Jesus quer que continuemos a lançar redes e que trabalhemos sempre em rede. É necessário lançar redes e é urgente trabalhar sempre em rede. O que, muitas vezes, nos falta é a prontidão e a disponibilidade destes quatro (primeiros) discípulos.
- Pedro e André deixaram logo as redes para seguir Jesus (cf. Mt 4, 20). Deixaram aquelas redes, mas continuaram a lançar redes: as redes do chamamento, as redes da fé, as redes da missão. Tiago e André foram ainda mais longe: deixaram o barco e o próprio pai (cf. Mt 4, 22). Tudo isto no mesmo instante em que ouviram o chamamento.
A presença de Jesus, em cada instante, é sempre instante. Ou seja, é uma presença que insta connosco, que surge em tons de urgência, que não admite adversativas, ressalvas ou alegações. Jesus é do género «tudo ou nada».
D. A missão só é total com uma entrega incondicional
7. Muitas vezes, a nossa resposta, quando acontece, parece cheia de adversativas, cheia de «mas», «porém», ´«contudo», «no entanto» (cf. Lc 9, 58-62). Afinal, ainda não estamos dispostos a ser invadidos por Deus. Ainda estamos muito ciosos da nossa independência, do nosso reduto, das nossas possessões.

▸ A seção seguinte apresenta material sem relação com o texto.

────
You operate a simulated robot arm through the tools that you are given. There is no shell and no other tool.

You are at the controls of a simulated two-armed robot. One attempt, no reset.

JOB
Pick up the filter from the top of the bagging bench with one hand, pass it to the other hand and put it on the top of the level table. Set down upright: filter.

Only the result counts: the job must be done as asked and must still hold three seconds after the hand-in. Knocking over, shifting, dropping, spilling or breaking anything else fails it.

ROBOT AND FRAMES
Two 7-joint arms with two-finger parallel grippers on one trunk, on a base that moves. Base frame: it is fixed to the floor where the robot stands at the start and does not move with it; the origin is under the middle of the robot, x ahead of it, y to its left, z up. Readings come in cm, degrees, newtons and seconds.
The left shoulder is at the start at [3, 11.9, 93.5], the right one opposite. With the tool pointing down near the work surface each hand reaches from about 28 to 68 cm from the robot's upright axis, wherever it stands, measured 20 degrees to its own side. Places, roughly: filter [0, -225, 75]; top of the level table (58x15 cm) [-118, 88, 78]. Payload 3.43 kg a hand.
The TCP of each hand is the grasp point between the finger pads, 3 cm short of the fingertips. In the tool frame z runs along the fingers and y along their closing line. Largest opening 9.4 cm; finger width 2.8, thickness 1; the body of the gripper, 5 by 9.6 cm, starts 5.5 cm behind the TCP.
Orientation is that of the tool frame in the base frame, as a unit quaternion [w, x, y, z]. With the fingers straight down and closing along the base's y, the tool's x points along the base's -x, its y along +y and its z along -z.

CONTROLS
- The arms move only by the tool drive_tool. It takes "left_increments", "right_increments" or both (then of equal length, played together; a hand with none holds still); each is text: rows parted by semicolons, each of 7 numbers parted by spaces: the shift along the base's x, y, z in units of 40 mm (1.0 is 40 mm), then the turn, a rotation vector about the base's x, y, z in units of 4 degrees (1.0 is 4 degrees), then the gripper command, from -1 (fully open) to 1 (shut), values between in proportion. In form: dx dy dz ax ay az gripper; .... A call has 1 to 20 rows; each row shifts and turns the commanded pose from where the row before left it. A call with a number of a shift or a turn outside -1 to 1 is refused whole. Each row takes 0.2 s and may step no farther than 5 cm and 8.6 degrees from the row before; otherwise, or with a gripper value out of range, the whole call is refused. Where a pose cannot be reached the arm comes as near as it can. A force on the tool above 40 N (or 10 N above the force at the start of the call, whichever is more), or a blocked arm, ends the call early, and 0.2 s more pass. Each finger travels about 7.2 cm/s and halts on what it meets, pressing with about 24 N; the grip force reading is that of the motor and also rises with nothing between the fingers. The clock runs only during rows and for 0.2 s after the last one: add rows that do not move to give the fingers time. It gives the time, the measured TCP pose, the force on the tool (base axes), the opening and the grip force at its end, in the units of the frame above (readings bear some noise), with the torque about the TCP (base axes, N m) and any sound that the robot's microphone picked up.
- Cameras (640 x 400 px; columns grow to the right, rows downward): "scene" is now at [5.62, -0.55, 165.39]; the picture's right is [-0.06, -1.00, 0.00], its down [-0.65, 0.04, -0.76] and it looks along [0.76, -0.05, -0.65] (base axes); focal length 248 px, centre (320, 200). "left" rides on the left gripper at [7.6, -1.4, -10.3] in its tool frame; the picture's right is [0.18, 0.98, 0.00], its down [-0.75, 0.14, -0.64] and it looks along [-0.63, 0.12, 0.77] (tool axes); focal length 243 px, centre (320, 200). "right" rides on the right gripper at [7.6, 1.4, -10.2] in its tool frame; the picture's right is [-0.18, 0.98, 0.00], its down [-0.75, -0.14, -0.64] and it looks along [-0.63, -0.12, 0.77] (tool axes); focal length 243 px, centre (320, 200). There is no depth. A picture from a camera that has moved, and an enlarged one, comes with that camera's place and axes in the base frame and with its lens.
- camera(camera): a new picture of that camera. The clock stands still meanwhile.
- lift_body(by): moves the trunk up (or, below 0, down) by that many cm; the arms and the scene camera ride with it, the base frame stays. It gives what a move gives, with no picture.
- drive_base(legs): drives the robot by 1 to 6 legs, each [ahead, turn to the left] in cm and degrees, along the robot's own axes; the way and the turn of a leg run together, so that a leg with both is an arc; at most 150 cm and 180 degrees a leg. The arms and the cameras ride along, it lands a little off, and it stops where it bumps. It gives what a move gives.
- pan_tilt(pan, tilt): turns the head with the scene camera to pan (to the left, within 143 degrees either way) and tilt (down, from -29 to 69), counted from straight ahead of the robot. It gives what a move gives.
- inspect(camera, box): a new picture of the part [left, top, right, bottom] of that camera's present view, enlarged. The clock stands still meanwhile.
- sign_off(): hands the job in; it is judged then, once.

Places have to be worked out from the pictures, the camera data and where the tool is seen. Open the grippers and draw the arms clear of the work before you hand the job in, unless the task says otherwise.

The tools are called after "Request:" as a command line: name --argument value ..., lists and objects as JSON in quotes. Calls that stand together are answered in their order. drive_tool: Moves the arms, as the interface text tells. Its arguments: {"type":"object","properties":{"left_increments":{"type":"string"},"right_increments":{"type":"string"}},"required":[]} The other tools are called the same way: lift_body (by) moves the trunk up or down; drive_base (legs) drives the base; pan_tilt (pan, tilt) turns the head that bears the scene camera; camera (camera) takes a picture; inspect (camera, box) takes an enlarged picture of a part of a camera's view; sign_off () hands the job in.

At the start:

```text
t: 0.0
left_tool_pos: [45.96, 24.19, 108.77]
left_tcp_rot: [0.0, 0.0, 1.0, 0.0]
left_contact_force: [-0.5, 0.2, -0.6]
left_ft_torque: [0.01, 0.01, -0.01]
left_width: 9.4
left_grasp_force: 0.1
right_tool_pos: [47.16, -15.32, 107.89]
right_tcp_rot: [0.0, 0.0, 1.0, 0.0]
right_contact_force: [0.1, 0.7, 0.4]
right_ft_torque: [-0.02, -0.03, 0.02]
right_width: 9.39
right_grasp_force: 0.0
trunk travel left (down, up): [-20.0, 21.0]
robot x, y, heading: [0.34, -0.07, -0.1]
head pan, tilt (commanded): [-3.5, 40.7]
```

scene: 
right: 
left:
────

Pensamos que aquilo que é nosso nos pertence, que vem de nós. Esquecemos que tudo é de Deus, que tudo vem de Deus, que tudo é dom de Deus. E esquecemos também que só com esta divina invasão é que ocorre a nossa libertação.
- Baixemos, então, as nossas defesas. Não entremos em disputa e cresçamos na escuta. Ouçamos a voz que nos chama, a voz de quem nos ama. É Deus quem nos chama à vida: vivamos segundo Deus. É Deus quem nos chama à fé: acreditemos sempre em Deus. É Deus quem nos chama à missão: entreguemo-nos a Deus de alma e coração.
Do que se trata na questão vocacional é de uma escuta atenta e de uma entrega total. A missão só é total com uma entrega incondicional. Mas, para termos a disponibilidade de Marta, é indispensável crescer na capacidade de escuta de Maria (cf. Lc 10, 38-42). Deus não quer mobilizar apenas o nosso agir. Ele pretende invadir todo o nosso ser.
E. Comecemos a anunciar Jesus pelas periferias sem luz
9. A oração é, por conseguinte, a eterna parteira da missão. Só quem escuta Jesus tem condições para seguir Jesus. Ele está sempre a nossa beira para invadir a nossa vida inteira. O Reino de Deus já não está próximo (cf. Mt 4, 17). O Reino de Deus já está no meio de nós. O apelo à conversão há-de ser, pois, cada vez mais acolhido no nosso coração.
A missão começa sempre pela conversão. Jesus não se esquece de tal apelo fazer. Estaremos nós com vontade de o acolher? Eis o que dos Seus lábios nos vem: «Arrependei-vos» (Mt 4, 17), hoje e amanhã também. Há quem faça gala de nunca se arrepender. Nesse caso, como pode a mudança acontecer?
- Em Cristo, Deus desce até à nossa obscuridade para nos oferecer luz da maior intensidade. Sem Cristo, seremos sempre um povo em trevas. Só na Sua luz, encontramos luz (cf. Sal 36, 9). Ele quer oferecer-nos a Sua luz, até porque Ele mesmo é a luz (cf. Jo 8, 12). Daí que Ele tenha começado a missão pelas periferias sem luz. De facto, é espantoso notar que Jesus não começa a missão pelo centro, Jerusalém, mas por Cafarnaum, no território de Zabulão e Neftali (cf. Mt 4, 13).
A terra de Zabulão ainda hoje faz divisão com o sul do Líbano e com a Síria. A terra de Neftali fica do outro lado do Jordão, já dentro do Líbano e da Síria actuais. Eram, portanto, territórios paganizados pela idolatria reinante. Já Isaías entreviu que uma grande luz aqui iria brilhar (cf. Is 9, 1-2). A grande luz, que é Jesus, nunca deixa de brilhar. Por ela deixemo-nos iluminar. Abramos, pois, o nosso coração à divina invasão. Quem por Deus se deixar invadir, paz e felicidade há-de sempre sentir!